Intro : Crises financières, manipulations comptables, un contexte difficile pour analyser et investir dans une entreprise : autant de raisons qui ont poussé les investisseurs et les analystes financiers à réclamer l’avènement d’un référentiel comptable international. Suite à la crise de 2000 (ENRON et WORLDCOM (manipulations comptables)), l'Union Européenne a décidé d'améliorer l’homogénéité et la comparabilité des états financiers des entreprises de la zone en créant un référentiel comptable commun. C'est le règlement européen du 19/07/2002 qui a imposé l'application des normes comptables internationales IFRS elle-même établit auparavant par l’IASB (International Accounting Standard Board).
Parallèlement, les banques centrales se sont organisées depuis 1974 dans un groupe de travail connu sous l’appellation de comité de Bâle avec pour but de favoriser l’harmonisation des règles et pratiques de contrôle des opérations bancaires. Ceci à la suite des perturbations provoquées par la faillite de la banque Herstatt ayant provoqué un effet « domino » sur certaines autres banques. Le comité de Bâle multiplie les recommandations visant à assurer la stabilité du système bancaire international en fixant un seuil minimal aux fonds propres des banques.
Ainsi, entre IFRS et Bâle, quelles sont les principales convergences et divergences ?
I. Les points de convergences :
1. Améliorer la transparence :
- Les normes IFRS pour les entreprises côtées imposent d’élaborer un jeu unique de normes comptables financières compréhensibles et acceptées dans le monde entier sur la base de principes clairement articulées. Ces normes sont élaborées par l’IASB (International Accounting Standards Board). Le référentiel IFRS est essentiellement tourné vers les utilisateurs de l’information financière : les investisseurs et les analystes pour leur apporter plus de transparence et la comparabilité.
- Le pilier 3 de Bâle II vise à promouvoir une discipline de marché à travers un ensemble de communications financières, permettant aux acteurs du marché d’évaluer l’adéquation des fonds propres d’une banque. Transparence et l’exhaustivité de l’information.
2. Cartographie des risques :
- L’une des principales activités des banques est la fourniture de crédits aux particuliers, professionnels, entreprises et collectivités. Ce métier comporte un risque de défaillance de l’emprunteur. Le comité de Bâle préconise aux banques de la mise en place et le perfectionnement des outils permettant d’évaluer, de mesurer, de contrôler, et de suivre les risques liés au crédit (Bâle II pilier 2). De son côté IFRS, oblige les entreprises à donner les informations en annexes comptables afin de permettre aux investisseurs de mieux cerner les risques.

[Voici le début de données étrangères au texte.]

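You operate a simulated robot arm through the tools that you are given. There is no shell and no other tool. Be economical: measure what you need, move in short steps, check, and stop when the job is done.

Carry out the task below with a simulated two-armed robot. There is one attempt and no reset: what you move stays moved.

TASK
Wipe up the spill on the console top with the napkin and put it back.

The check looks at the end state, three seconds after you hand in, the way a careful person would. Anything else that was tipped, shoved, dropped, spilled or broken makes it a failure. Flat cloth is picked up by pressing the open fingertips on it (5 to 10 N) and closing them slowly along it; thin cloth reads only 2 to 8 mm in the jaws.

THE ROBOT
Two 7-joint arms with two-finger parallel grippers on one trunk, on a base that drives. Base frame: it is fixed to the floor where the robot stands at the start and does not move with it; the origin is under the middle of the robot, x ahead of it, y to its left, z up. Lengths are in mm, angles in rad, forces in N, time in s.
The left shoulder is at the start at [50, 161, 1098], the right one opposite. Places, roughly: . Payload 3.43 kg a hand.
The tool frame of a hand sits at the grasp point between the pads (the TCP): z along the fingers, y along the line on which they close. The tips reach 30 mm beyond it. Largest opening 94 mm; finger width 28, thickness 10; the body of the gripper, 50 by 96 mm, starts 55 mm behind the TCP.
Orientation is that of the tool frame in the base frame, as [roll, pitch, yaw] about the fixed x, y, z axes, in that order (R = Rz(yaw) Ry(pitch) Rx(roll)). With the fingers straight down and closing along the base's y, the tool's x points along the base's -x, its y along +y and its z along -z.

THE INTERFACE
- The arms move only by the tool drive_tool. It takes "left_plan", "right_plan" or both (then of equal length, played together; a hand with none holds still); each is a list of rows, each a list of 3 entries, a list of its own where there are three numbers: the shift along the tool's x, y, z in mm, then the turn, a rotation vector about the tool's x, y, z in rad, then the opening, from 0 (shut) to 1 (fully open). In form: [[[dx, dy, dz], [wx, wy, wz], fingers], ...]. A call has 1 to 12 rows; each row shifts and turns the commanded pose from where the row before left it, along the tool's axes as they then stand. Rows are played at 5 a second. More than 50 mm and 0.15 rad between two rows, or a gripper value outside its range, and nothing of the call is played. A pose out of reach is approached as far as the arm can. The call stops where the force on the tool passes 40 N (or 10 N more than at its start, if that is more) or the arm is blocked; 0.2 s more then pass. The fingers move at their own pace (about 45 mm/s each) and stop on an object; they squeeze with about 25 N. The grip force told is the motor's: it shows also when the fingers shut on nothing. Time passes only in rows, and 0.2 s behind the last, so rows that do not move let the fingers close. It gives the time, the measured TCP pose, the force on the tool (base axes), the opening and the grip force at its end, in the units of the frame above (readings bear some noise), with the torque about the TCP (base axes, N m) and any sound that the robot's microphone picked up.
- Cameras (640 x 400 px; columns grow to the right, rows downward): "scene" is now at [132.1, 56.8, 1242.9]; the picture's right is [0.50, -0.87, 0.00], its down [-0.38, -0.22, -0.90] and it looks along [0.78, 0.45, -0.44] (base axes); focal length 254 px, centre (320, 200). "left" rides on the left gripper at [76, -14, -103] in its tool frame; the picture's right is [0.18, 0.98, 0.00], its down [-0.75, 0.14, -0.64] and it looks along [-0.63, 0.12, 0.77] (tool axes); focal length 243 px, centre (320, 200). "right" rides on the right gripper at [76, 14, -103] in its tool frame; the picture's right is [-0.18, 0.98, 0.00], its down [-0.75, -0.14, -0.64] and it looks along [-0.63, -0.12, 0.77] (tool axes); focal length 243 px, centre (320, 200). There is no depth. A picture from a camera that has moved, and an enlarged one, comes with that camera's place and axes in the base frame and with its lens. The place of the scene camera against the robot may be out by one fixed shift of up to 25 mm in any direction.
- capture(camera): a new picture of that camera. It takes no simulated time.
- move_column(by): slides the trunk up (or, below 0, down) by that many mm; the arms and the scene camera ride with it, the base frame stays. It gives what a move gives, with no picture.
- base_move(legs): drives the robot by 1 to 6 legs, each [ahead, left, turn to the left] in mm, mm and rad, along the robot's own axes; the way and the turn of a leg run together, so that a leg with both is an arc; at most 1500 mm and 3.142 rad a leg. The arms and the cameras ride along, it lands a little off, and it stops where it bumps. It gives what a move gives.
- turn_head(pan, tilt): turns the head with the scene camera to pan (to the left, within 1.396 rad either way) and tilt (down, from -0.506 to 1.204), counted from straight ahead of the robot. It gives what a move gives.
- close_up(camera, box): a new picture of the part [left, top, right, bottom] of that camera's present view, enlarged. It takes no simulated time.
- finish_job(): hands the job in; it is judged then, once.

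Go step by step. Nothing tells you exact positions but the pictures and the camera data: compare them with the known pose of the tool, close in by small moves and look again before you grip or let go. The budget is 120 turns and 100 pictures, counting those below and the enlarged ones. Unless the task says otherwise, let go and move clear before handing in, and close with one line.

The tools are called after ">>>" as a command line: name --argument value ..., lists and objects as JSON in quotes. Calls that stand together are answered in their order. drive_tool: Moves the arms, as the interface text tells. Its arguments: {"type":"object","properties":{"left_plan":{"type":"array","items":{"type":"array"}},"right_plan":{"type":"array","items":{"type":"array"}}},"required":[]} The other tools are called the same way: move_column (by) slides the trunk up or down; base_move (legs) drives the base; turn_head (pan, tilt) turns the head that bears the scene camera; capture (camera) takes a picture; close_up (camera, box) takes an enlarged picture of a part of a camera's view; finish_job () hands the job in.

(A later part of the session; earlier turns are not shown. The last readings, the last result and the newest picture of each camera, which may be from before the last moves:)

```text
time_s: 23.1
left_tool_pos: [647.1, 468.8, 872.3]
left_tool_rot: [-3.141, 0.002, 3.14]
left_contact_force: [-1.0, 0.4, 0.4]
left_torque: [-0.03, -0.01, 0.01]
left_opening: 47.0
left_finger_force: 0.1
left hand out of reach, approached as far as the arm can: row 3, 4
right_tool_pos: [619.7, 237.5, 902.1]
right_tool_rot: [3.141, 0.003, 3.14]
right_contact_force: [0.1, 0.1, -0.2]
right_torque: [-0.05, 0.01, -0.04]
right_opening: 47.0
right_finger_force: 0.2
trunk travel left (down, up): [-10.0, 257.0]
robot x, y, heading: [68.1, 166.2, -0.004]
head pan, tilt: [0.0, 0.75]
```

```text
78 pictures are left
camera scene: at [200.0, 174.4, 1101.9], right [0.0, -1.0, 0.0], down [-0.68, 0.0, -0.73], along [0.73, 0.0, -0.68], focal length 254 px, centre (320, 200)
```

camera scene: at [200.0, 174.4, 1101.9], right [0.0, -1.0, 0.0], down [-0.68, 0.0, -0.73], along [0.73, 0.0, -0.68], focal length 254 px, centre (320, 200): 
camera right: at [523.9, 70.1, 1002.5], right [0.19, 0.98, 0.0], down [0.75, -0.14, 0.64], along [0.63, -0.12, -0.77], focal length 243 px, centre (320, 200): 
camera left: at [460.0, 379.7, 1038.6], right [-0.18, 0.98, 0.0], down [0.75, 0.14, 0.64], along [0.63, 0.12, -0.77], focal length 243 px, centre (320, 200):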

- IFRS tente de mieux faire apparaitre une détérioration du risque crédit dans le niveau de provision et les évolutions liées à Bâle III visent à améliorer la couverture et la gestion du risque crédit.
- Bâle II et III utilisent la notion de « perte estimée », la norme IFRS 9 également.
Ces 2 points apportent une meilleure lisibilité de la santé financière des entreprises mais les objectifs des normes IFRS et de Bâle restent différents et créer des divergences que nous allons aborder en 2 sous- parties la couverture des risques crédits et les exigences en fonds propres.
II. Les divergences :
1. La couverture des risques crédits :
- En norme IFRS, le risque crédit doit être provisionné seulement en cas de risque « avéré » et les provisions couvrent les pertes encourues. Les pertes encourues (IFRS) correspondent à des événements passés montrant que l’entreprise va subir une perte dans le futur.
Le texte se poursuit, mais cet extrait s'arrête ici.